Give the lines of the material verbatim, from the first line to the line with "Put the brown", including both.

[Begin Given information]

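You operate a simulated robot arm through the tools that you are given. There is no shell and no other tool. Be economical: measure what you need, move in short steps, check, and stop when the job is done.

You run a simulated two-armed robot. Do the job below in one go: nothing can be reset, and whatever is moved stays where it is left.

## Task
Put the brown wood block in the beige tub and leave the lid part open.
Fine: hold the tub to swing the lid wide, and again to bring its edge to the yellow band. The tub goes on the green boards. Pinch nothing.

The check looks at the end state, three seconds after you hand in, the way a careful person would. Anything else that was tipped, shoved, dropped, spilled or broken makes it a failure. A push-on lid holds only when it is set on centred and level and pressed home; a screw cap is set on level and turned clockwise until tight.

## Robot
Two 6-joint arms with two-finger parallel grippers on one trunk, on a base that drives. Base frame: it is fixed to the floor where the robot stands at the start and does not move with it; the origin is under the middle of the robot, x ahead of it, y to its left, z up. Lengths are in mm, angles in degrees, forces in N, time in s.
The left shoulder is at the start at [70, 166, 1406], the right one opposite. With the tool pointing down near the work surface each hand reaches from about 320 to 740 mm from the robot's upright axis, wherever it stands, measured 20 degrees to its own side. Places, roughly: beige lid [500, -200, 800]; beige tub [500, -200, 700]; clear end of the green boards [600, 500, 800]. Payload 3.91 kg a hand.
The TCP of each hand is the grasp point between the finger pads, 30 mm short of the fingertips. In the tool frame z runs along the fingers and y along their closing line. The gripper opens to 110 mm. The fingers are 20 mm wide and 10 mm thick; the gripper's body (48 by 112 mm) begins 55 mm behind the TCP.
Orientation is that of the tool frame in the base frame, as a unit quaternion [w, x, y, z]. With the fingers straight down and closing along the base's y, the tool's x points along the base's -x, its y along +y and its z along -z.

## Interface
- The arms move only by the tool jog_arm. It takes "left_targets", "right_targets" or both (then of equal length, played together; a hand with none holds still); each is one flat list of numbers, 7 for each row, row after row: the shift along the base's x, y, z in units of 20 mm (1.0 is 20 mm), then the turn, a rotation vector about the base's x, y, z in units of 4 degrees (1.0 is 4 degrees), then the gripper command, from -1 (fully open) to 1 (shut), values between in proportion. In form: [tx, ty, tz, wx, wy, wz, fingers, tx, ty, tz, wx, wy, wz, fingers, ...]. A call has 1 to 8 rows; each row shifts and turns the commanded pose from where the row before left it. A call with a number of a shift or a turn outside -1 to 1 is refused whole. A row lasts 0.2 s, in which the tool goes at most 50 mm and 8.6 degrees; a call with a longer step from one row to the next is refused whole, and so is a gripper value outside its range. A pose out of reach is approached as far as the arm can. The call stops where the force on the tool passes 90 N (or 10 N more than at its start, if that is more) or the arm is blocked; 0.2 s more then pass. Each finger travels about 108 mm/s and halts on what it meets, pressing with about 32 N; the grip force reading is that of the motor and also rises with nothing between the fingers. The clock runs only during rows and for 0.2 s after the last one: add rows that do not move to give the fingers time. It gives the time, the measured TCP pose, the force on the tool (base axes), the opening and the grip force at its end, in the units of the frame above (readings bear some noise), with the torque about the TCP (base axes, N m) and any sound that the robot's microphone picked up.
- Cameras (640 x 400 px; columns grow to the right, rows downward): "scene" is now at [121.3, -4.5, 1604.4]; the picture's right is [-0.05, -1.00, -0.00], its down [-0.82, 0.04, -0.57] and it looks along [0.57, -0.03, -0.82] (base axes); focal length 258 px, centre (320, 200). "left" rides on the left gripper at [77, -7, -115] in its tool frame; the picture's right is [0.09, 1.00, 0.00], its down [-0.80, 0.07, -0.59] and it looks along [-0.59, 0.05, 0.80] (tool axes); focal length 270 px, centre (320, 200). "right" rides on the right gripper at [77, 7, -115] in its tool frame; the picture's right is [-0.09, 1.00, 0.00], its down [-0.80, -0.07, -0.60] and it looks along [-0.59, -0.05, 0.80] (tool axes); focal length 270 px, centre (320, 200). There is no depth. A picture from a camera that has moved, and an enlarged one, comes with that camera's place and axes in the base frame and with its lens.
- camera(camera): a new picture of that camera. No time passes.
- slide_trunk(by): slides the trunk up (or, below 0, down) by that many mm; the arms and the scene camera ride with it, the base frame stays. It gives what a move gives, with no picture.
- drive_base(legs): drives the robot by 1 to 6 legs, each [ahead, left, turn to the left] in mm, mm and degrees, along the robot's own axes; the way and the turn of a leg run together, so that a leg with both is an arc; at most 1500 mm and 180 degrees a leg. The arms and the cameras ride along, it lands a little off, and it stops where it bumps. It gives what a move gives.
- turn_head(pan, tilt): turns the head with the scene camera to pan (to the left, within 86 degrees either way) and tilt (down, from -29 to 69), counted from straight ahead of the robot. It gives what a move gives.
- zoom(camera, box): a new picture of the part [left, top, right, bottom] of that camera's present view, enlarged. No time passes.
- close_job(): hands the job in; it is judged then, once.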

[End Given information]

◆ **Complete output**:
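You operate a simulated robot arm through the tools that you are given. There is no shell and no other tool. Be economical: measure what you need, move in short steps, check, and stop when the job is done.

You run a simulated two-armed robot. Do the job below in one go: nothing can be reset, and whatever is moved stays where it is left.

## Task
Put the brown wood block in the beige tub and leave the lid part open.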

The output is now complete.